Reproduce the material in full, unchanged. Format the lines as a JSON array of strings and drop empty lines.

— start —

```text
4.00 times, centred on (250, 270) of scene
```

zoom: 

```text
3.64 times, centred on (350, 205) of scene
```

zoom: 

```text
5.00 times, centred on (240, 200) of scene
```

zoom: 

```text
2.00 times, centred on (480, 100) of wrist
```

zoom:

— end —

Exercise answer >>
[
  "```text",
  "4.00 times, centred on (250, 270) of scene",
  "```",
  "zoom: ",
  "```text",
  "3.64 times, centred on (350, 205) of scene",
  "```",
  "zoom: ",
  "```text",
  "5.00 times, centred on (240, 200) of scene",
  "```",
  "zoom: ",
  "```text",
  "2.00 times, centred on (480, 100) of wrist",
  "```",
  "zoom:"
]